Currently, some of the most energy-intensive components are error-correction data chips, which are used in optical systems to compensate for noise and interference. The Chalmers researchers have now succeeded in designing these data chips with optimised circuits.

“Our measurements show that the energy consumption of our refined chips is around 10 times less than conventional error-correcting chips,” Per Larsson-Edefors, Professor in Computer Engineering at the Department of Computer Science and Engineering at Chalmers, added.

At a systemic level, the researchers also demonstrated the advantages of using ‘optical frequency combs’ instead of having separate laser transmitters for each frequency channel.
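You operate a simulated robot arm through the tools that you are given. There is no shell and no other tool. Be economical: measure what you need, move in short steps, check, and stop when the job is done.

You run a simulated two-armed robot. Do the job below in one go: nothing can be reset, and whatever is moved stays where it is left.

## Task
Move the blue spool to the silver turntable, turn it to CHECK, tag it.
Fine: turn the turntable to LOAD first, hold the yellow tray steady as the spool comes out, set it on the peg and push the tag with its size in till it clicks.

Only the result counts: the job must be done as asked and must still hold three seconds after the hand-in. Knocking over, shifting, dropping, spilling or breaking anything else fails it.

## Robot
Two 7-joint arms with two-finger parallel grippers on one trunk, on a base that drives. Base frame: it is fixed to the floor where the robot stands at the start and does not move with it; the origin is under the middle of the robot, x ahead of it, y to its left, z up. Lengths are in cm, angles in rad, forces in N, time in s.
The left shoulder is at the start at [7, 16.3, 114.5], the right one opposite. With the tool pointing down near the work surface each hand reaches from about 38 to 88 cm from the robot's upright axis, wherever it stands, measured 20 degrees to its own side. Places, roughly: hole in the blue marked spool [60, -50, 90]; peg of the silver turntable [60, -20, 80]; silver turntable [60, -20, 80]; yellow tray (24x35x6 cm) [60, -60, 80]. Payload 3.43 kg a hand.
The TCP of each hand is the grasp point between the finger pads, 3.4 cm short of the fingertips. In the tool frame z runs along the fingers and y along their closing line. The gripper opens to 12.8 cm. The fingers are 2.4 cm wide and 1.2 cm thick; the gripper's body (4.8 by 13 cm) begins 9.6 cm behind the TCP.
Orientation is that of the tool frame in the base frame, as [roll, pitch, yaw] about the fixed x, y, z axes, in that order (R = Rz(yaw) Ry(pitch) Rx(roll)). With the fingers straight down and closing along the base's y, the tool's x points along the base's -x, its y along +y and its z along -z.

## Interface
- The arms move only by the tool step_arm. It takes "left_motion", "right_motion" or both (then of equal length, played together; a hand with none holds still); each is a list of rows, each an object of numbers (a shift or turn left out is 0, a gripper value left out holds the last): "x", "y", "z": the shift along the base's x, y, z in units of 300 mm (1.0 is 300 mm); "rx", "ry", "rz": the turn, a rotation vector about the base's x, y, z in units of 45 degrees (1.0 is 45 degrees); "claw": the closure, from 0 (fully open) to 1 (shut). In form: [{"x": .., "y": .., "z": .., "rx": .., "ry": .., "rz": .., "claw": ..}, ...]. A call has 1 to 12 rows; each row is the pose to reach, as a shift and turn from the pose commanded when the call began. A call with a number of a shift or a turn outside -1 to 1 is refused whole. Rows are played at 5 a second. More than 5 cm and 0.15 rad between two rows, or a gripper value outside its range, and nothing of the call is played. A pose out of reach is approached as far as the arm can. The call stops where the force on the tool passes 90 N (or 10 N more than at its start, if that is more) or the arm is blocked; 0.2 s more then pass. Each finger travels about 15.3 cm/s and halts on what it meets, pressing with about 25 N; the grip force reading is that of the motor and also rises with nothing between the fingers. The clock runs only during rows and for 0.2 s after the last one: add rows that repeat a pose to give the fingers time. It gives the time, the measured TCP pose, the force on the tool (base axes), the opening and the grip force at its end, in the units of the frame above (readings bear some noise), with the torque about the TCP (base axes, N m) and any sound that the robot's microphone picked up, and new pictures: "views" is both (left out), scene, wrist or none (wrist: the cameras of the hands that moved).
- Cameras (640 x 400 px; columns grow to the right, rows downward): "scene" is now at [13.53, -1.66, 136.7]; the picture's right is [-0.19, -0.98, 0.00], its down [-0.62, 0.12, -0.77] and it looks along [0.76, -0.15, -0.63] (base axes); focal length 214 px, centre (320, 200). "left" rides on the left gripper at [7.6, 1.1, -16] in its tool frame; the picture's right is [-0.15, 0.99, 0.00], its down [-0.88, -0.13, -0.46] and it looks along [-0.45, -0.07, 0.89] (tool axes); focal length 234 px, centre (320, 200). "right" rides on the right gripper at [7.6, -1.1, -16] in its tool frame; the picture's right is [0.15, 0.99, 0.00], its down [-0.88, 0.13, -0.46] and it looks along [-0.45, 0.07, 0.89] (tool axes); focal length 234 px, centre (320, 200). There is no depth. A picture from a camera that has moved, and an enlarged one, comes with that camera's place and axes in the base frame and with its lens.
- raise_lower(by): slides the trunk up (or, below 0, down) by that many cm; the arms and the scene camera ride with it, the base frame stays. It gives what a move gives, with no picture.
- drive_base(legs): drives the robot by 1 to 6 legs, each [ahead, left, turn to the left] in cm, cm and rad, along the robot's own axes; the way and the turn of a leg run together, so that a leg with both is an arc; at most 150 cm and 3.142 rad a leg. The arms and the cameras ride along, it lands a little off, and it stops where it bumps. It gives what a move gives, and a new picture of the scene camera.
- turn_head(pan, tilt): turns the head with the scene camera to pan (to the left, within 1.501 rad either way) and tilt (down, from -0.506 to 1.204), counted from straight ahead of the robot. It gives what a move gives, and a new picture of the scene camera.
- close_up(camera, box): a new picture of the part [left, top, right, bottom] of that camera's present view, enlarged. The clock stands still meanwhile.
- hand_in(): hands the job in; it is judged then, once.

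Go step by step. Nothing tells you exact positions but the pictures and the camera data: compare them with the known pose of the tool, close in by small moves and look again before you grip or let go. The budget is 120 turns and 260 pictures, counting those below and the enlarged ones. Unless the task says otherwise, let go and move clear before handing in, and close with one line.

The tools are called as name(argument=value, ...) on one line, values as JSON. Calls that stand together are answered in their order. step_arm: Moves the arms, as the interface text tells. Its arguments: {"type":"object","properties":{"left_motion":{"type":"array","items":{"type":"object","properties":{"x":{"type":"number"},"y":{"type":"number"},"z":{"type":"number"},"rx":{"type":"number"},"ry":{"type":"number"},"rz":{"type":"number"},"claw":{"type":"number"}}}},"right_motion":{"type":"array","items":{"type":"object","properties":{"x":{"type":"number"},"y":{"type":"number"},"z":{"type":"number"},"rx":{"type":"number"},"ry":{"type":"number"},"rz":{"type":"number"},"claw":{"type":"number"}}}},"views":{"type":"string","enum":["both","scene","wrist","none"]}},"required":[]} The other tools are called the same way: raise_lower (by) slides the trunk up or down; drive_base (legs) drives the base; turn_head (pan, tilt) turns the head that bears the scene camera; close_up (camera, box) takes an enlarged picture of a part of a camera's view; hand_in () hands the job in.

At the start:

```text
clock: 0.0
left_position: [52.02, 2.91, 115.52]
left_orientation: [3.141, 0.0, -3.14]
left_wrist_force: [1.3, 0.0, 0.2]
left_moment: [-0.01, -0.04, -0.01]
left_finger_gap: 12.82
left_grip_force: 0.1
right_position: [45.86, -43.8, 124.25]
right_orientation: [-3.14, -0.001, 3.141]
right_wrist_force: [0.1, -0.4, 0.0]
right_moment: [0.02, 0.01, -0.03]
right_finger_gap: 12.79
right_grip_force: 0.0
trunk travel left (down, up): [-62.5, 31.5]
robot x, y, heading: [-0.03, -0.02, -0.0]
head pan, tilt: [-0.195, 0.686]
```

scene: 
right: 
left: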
An optical frequency comb emits light at all wavelengths simultaneously, making the transmitter very frequency stable. This makes reception of the signals much easier – and thus more energy efficient.

Energy savings can also be made through controlling fibre optic communications at the network level. By mathematically modelling the energy consumption in different network resources, data traffic can be controlled and directed so that the resources are utilised optimally. This is especially valuable if traffic varies over time, as is the case in most networks. For this, the researchers developed an optimisation algorithm which can reduce network energy consumption by up to 70%.

The recipe for these successes has been the broad approach of the project, with scientists from three different research areas collaborating to find the most energy-saving overall solution possible, without sacrificing system performance.

These research breakthroughs offer great potential for making the internet of the future considerably more energy efficient. Several scientific articles have been published in the three research disciplines of optical hardware, electronics systems, and communication networks.

“Improving the energy efficiency of data transmission requires multidisciplinary competence. The challenges lie at the meeting points between optical hardware, communications science, electronic engineering and more. That’s why this project has been so successful” Erik Agrell, Professor in Communications Systems at the Department of Electrical Engineering at Chalmers, continued.